7. Courtney, Montesquieu and Burke (11 Apr 2020)

 Montesquieu deeply influenced Burke, particularly regarding the parliamentarian’s understanding of the British constitution and application of history. While sharing common views of l’esprit generale (roughly, sociological characteristics which interact with a country’s laws), the legislator (a representative not a delegate), and natural law (a superstructure for l’esprit), Burke’s outstanding debt consists of applying the Frenchman’s methods in a partisan way. From Montesquieu, Burke learned to derive a people’s nature from geographic, sociological, and historical events and used it to craft Rockingham ‘propaganda’ in political disputes over the American rebellion, Indian governance and the Hastings trial, and George III’s role in politics. Burke’s rationalizations do not rise to the level of political thought. But the era’s constitutional struggles particularly trouble this interpretation. Montesquieu’s identifying British separation of powers proved popular for articulating the outcome of 17th-century politics. Burke, an early enthusiast, opposed George’s capacity to influence Parliament and contended (in 1782) the crown’s power should be limited to appearance.
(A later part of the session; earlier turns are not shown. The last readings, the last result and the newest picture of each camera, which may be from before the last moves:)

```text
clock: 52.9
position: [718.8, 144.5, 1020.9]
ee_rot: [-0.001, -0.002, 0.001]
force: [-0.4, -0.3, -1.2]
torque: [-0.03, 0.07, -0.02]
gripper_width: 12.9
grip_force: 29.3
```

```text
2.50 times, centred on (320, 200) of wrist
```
Courtney observes the monarch conformed with the letter of the law, but elsewhere he says Burke bridged from Montesquieu to Bagehot’s 19th-century understanding. Further, he allows Reflections on the Revolution in France indeed rose to the level of political thought: Burke skillfully enunciated commonly held views or showed the way back to classical views. (In this, Courtney anachronistically calls Burke conservative.) The author holds to Namier’s view of individual behavior being explicable by classifiable political types, and the broad sweep of events corresponding to this structure, so to concede Burke’s originality is to undermine his presuppositions. Courtney also seems unhappy Burke moved on from considering history a repository of ‘scientific laws’ to a storehouse of the wisdom of precedent, and that he articulated principles for making these accessible.